| Text to read |
My high school English teacher couldn’t read my handwriting.
“It looks like spaghetti. Too many loops and swirls.”
I never held the pencil correctly; the base of my thumb would hook clumsily around the wooden yellow shaft, grasping the side of my index finger rather than delicately using my thumb’s and index finger’s tips.
I remember her frustration as she told me my pencil scrawls were too exasperating to decipher, and how she wanted me to begin writing in print. And I did, my fingers scraping the pencil lead onto binder paper to make marks that formed letters that spelled words that made sentences that communicated my heart.
Can you hear it now, my heart?
As high schoolers, we did not type our essays — so the paper beneath my hand was a tactile, neutral landscape for a story I was waiting to be told. But who would tell me the story so I could hear it? Who would tell me the story so I could write it?
Even as a child, years before I stood before my red-faced English teacher and endured her berating me about my handwriting, I knew that the gift of writing was more than the tactile, sensory expression through forming words upon a page. Rather, at its most fundamental, it was interaction — ongoing conversation — between me and me.
Writing was a gateway to an interior world, rich with mystery and complexity.
You heard me. You knew me before you knew you knew me.
And so I learned to keep my eyes closed, my senses pulling in so I hear nothing, feel nothing, see nothing. So I can hear everything. Feel everything. See everything.
There you are. Nowhere. And completely here.
I have practiced this technique — of escaping from myself to interact with myself, to tell stories to myself, to know myself — for decades. The exterior world we inhabit is vast and mysterious and beautiful, but what about the world within? What about the world within ourselves that we pay so little attention to — shun, even, when it tries desperately to speak?

| Work to do |
- a) From the data that follows, print exactly the lines starting at the one containing "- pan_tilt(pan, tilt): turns" and ending at the one containing "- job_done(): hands"; include both of them and nothing more. Give them as a Markdown table with the columns Row and Content: a running number and the line, blank lines left out.
- b) Your answer continues the text to read from its final sentence.

| Raw data |
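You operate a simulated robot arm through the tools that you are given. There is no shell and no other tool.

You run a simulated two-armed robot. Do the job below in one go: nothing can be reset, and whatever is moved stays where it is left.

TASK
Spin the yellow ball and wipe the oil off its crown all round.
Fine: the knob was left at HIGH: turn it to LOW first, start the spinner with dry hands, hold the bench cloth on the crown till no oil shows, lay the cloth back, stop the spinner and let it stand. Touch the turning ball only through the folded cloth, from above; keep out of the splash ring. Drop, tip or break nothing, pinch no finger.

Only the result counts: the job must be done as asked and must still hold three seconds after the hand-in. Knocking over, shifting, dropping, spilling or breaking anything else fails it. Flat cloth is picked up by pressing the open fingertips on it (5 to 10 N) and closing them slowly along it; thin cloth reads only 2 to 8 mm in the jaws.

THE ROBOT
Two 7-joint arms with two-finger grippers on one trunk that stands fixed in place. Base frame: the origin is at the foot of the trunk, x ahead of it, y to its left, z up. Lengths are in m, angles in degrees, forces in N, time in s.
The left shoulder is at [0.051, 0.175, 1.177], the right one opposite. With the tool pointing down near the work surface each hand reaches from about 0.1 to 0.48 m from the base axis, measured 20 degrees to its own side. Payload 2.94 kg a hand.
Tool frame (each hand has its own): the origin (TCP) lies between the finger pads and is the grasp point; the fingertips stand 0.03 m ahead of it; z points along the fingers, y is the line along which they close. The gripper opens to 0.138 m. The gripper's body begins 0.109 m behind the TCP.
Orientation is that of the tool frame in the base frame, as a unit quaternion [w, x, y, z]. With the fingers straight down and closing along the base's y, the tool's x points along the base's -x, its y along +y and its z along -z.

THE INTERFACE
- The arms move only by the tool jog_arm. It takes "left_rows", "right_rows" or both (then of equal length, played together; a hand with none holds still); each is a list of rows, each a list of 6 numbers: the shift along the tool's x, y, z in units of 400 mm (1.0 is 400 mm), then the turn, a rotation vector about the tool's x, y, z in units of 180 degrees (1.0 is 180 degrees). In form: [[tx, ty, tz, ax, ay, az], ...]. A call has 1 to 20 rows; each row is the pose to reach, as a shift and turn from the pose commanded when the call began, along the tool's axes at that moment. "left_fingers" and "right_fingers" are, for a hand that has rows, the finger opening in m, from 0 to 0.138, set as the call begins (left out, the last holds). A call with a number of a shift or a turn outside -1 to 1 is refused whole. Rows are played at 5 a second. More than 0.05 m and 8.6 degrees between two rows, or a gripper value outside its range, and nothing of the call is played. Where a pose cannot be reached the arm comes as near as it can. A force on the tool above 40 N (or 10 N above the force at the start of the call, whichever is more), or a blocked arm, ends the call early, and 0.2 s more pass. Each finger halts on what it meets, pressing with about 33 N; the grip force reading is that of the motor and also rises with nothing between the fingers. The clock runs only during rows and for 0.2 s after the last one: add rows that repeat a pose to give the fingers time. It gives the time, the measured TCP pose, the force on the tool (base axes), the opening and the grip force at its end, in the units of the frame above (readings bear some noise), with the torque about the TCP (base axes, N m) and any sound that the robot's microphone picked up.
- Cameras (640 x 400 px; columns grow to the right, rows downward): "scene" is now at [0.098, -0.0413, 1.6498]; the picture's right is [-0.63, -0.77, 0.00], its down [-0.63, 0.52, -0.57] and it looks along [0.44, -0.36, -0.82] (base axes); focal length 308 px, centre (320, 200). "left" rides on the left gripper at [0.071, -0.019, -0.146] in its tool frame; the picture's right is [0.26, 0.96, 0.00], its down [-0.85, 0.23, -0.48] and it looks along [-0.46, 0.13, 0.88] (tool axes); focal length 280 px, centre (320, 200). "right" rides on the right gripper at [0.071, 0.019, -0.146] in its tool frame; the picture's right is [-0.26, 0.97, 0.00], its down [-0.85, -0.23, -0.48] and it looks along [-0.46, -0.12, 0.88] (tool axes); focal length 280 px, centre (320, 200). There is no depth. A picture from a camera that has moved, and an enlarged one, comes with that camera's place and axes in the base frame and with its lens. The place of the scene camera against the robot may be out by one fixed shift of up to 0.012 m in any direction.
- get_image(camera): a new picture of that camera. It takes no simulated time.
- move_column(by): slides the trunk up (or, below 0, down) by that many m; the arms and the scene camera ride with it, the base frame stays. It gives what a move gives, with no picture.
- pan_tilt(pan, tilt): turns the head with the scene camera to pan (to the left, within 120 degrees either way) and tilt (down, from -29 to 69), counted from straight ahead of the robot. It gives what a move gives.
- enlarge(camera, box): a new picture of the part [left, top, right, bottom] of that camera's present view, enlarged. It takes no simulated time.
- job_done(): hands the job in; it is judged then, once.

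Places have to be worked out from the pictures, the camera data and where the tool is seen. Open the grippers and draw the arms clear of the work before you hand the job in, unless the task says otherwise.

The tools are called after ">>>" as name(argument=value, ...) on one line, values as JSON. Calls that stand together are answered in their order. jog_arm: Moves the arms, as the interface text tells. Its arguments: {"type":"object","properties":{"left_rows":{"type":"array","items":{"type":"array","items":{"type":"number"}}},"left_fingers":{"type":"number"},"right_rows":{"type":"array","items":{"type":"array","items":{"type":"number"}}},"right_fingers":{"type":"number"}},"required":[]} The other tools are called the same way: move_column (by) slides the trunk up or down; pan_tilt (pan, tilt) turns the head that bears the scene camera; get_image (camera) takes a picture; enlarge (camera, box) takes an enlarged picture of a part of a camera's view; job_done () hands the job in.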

| Solved problems |
- a)
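| Row | Content |
|---|---|
| 1 | - pan_tilt(pan, tilt): turns the head with the scene camera to pan (to the left, within 120 degrees either way) and tilt (down, from -29 to 69), counted from straight ahead of the robot. It gives what a move gives. |
| 2 | - enlarge(camera, box): a new picture of the part [left, top, right, bottom] of that camera's present view, enlarged. It takes no simulated time. |
| 3 | - job_done(): hands the job in; it is judged then, once. |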

- b)
Why do we despise ourselves so very much? Why do we refuse to be our very best friend? Why do we look elsewhere, everywhere, but within ourselves, into these hearts that fundamentally know God, to decipher meaning? How can we know what anything means without knowing, more than anything or anyone else, who, with (and without) God, we are?
These are the questions that led me deeper into the practice of writing as listening.
While God continues to speak to our hearts even when we struggle with self-dislike, I cannot truly hear what God is saying unless I first respect my own heart. Without self-respect, I lose the ability to write truthful stories or listen openly to your stories, because my heart remains closed. To accurately hear any story — whether yours or my own — and respond with kindness, I must first have the integrity to listen to my own heart with authentic kindness. Only when I can genuinely accept and love myself can I be truly authentic in loving you.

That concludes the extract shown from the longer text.